DATA SEGMENT =>
┌──

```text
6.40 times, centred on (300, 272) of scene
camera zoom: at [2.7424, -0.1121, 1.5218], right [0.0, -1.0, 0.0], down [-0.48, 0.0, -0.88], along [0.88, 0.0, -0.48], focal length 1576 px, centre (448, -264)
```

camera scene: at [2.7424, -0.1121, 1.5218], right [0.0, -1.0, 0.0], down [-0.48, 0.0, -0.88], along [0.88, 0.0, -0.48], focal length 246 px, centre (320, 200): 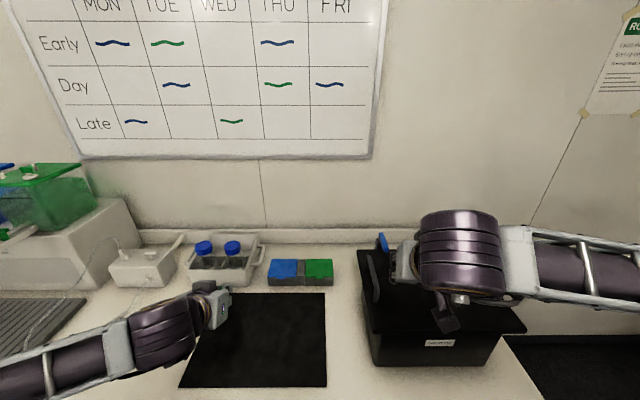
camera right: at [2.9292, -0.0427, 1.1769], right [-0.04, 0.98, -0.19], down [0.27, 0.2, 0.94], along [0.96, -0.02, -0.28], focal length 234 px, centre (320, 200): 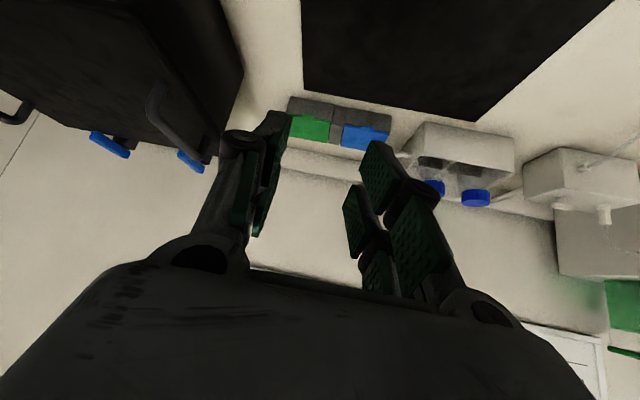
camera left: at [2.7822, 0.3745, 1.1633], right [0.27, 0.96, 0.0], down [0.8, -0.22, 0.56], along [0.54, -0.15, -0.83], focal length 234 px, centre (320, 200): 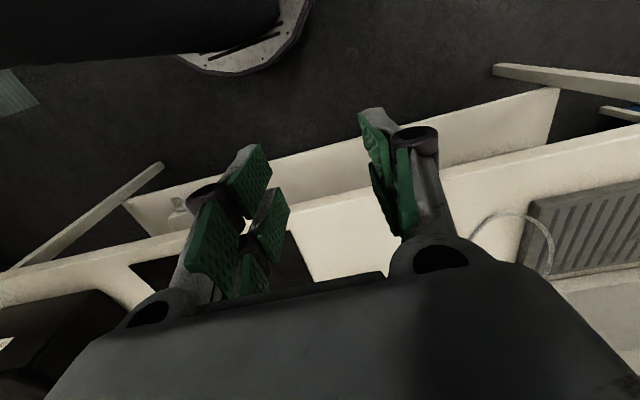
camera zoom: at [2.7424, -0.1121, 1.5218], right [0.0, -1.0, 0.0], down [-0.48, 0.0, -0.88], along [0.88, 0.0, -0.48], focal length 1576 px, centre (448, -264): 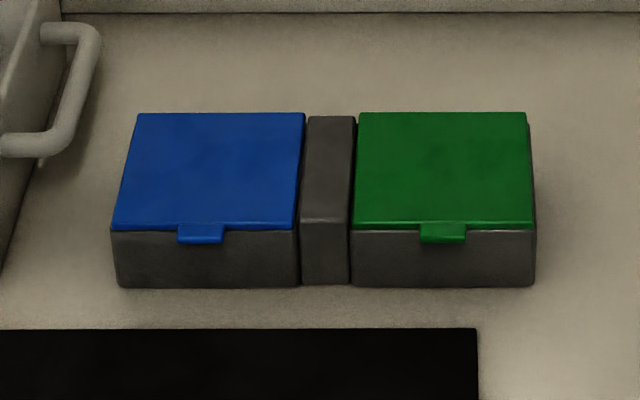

└──

GOAL OF THE EXERCISE =>
Repeat the listing verbatim. Skip the pictures. Return a JSON list in which every string is one line; blank lines are skipped.

RESPONSE TO THIS TASK =>
[
  "```text",
  "6.40 times, centred on (300, 272) of scene",
  "camera zoom: at [2.7424, -0.1121, 1.5218], right [0.0, -1.0, 0.0], down [-0.48, 0.0, -0.88], along [0.88, 0.0, -0.48], focal length 1576 px, centre (448, -264)",
  "```",
  "camera scene: at [2.7424, -0.1121, 1.5218], right [0.0, -1.0, 0.0], down [-0.48, 0.0, -0.88], along [0.88, 0.0, -0.48], focal length 246 px, centre (320, 200): ",
  "camera right: at [2.9292, -0.0427, 1.1769], right [-0.04, 0.98, -0.19], down [0.27, 0.2, 0.94], along [0.96, -0.02, -0.28], focal length 234 px, centre (320, 200): ",
  "camera left: at [2.7822, 0.3745, 1.1633], right [0.27, 0.96, 0.0], down [0.8, -0.22, 0.56], along [0.54, -0.15, -0.83], focal length 234 px, centre (320, 200): ",
  "camera zoom: at [2.7424, -0.1121, 1.5218], right [0.0, -1.0, 0.0], down [-0.48, 0.0, -0.88], along [0.88, 0.0, -0.48], focal length 1576 px, centre (448, -264): "
]